Saturday, March 26, 2011

Tawakul Karman,Mum of three is Saleh's top rival


Tawakul Karman, a 32-year-old mother of three, may seem an unlikely leader of the fight to overthrow the president of Yemen.
But the outspoken journalist and human rights activist has long been a thorn in Ali Abdullah Saleh's side, agitating for press freedoms and staging weekly sit-ins to demand the release of political prisoners from jail — a place she has been several times herself.
Now inspired by the uprising in Tunisia and the resignation of Hosni Mubarak in Egypt, she finds herself at the head of a popular protest movement which is shaking the Yemeni regime to its core.
"With two civil wars, an Al Qaida presence and 40 per cent unemployment, what else is President Saleh waiting for?
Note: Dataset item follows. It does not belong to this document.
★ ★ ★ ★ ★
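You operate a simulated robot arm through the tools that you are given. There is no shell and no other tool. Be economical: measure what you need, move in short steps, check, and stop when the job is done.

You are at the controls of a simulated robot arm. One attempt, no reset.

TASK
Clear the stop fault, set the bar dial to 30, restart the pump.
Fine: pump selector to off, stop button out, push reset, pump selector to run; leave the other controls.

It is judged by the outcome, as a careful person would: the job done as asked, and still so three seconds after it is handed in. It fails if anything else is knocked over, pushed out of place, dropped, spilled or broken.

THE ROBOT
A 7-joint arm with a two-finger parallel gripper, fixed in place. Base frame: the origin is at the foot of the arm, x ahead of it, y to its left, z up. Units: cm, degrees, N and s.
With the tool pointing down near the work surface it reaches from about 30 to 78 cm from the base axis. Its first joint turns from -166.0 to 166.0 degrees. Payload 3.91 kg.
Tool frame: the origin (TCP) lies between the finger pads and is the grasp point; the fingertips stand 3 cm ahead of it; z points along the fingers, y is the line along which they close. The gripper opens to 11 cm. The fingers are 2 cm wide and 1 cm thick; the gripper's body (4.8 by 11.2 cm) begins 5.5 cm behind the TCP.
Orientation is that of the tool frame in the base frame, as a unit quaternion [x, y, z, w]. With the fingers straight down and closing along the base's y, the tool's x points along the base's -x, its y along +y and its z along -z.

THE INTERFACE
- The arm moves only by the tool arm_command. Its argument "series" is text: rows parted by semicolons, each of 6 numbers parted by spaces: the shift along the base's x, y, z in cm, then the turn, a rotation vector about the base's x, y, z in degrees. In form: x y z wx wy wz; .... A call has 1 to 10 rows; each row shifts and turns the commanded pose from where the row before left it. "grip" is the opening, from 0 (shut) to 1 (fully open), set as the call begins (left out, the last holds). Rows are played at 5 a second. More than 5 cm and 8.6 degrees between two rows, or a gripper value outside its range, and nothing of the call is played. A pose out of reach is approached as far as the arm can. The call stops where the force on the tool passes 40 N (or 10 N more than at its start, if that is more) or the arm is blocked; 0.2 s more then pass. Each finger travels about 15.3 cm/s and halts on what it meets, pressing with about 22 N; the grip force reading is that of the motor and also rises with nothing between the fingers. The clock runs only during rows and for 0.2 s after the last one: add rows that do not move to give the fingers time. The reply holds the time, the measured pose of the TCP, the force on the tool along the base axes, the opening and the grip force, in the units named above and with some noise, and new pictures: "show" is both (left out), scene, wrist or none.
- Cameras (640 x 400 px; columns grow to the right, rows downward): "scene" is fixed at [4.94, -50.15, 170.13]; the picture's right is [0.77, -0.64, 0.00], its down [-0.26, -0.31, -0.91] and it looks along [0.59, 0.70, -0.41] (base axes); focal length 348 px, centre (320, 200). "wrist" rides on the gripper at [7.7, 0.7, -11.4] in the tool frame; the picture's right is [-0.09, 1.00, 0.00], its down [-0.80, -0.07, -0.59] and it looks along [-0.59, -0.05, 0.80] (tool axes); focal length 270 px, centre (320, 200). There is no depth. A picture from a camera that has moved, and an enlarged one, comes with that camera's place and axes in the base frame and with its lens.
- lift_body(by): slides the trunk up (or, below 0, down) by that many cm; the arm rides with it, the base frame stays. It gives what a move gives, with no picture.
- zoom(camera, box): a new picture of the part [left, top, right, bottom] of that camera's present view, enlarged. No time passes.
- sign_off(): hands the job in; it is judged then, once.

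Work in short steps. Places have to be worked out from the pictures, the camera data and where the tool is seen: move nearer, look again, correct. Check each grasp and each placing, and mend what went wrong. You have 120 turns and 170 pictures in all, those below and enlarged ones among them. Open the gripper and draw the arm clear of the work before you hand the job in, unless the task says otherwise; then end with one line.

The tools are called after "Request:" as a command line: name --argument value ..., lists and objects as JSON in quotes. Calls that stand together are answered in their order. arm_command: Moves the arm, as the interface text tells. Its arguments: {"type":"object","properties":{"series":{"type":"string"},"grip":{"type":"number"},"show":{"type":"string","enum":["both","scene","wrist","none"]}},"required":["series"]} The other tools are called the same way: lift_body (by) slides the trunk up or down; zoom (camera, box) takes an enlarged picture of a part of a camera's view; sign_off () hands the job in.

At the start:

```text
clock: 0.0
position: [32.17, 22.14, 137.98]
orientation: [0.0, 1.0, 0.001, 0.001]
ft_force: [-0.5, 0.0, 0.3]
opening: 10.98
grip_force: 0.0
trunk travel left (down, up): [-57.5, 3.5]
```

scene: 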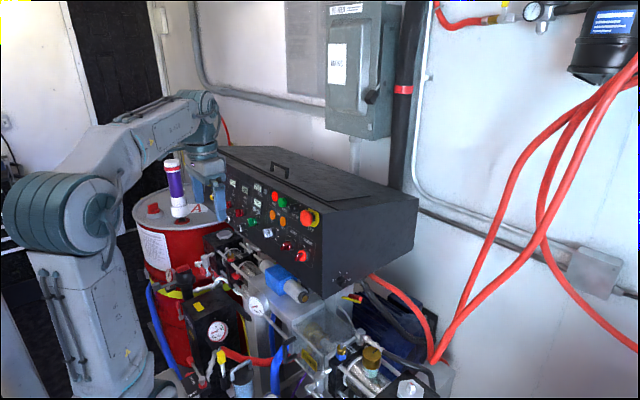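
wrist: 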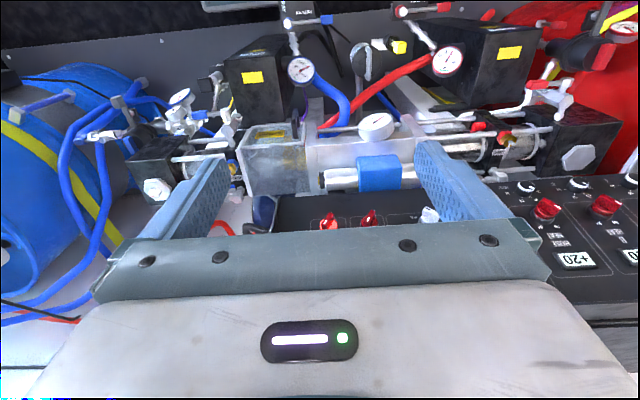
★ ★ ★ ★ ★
He should leave office now," she says, claiming that Yemen, like Tunisia and Egypt, needs an end to a dictatorship in the guise of a presidency.
"This revolution is inevitable, the people have endured dictatorship, corruption, poverty and unemployment for years and now the whole thing is exploding," she says.
Karman says it was a shaikh's tyranny against villagers in Ibb, a governorate south of the capital, that ignited her activism.
"I watched as families were thrown off their land by a corrupt tribal leader. They were a symbol to me of the injustice faced by so many in Yemen," she says.